Udah hampir maghrib, baru nanya. Ternyata bisa. Aku diperbolehkan untuk
mengurus, tapi deadlinenya adalah hari itu juga. Akhirnya janjian ketemuan di
sekre BEM maksimal jam 19.00. Selesai shalat maghrib, aku segera ke kampus. Kecintaan
terhadap negara ternyata bisa mengalahkan rasa takut. Hahay, yah biasalah aku
kadang masih suka takut dengan hantu dan segala macamnya. *kadang-kadang lho
yaaaaaaaaaaaaaa... hehehe.. :p
Ternyata di sekre masih
rame, ada yang lagi rambul. Isi formulir, serahkan fotocopy ktm dan ktp, say
thanks, and caw kekosan lagi. Berharap bisa memilih di Jakarta. Akan ada informasi
selanjutnya dari mereka. Aku sempat berpesan “jangan sampai hilang ya data opi,
amanah nih.. amanah.. hehe”... Panitia memberikan kepastian juga akan dibantu
semaksimal mungkin.
Satu minggu kemudian,
tepatnya 5 April 2014, datang sms dari BEM, sebuah sms berisi sebuah link.
Ketika di buka link, link tersebut menyebutkan bagi perantauan tetap harus
mengurus form A5. Kaget, langsung menghubungi BEM kembali. Masih nyimpan
percakapannya nih:
OPI: Aslm. Tetap harus
ngurus form A5 y? Kirain opi ngurus ke BEM kemaren bakalan ga ngurus form ini
lagi.
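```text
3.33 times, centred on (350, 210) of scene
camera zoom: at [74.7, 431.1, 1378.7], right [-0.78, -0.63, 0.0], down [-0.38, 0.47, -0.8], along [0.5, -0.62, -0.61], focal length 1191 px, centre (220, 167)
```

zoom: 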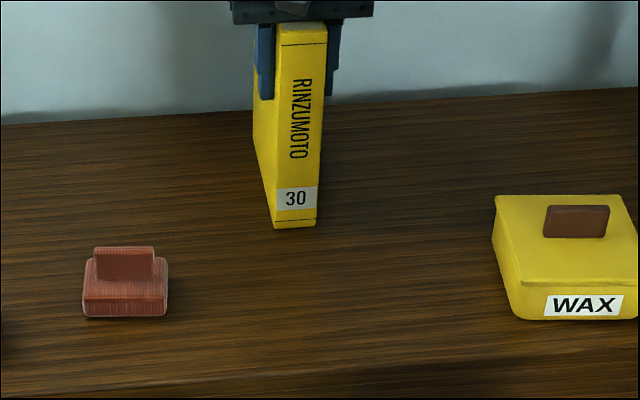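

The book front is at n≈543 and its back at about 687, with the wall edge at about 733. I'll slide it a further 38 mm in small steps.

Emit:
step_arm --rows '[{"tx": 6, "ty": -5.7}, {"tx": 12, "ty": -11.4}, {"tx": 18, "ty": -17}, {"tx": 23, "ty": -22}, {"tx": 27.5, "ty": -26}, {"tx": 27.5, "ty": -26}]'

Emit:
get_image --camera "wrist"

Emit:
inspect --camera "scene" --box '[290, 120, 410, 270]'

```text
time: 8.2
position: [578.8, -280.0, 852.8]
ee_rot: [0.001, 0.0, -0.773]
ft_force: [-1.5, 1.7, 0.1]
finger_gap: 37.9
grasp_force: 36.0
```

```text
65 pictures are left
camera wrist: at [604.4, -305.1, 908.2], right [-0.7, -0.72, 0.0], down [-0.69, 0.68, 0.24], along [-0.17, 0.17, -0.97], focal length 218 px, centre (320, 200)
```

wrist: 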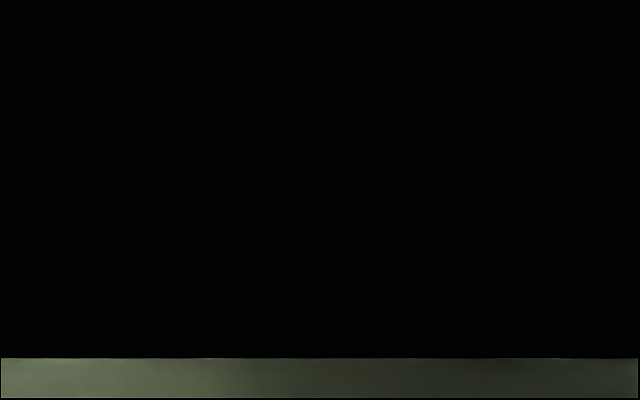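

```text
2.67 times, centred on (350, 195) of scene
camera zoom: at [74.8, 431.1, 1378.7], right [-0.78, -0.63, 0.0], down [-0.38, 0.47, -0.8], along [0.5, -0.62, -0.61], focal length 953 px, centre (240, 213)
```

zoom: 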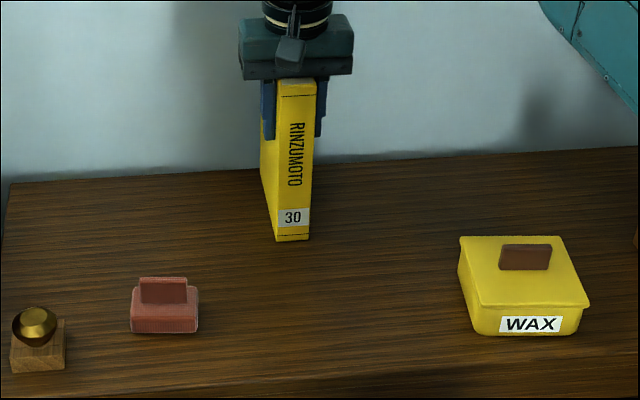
Soalnya di tempat opi, petugasnya ga ngerti dan malah ga tau tentang
formA5...
BEM: Iya kak saya udah
coba nego dan minta toleransi sampe kpu pusat tp mereka nolak kak. Saya udah
ceritain masalah kak opi tp ya kpud jakpus tetep kekeuh
Bete, akhirnya opi tutup
pembicaraan dengan mengucapkan terima kasih dan mereka pun minta maaf tidak
bisa membantu. Padahal sudah searching-searching profil beberapa caleg.
Iri melihat orang-orang
yang sudah siap-siap memilih, yang sudah mempunyai calon-calon mereka sendiri.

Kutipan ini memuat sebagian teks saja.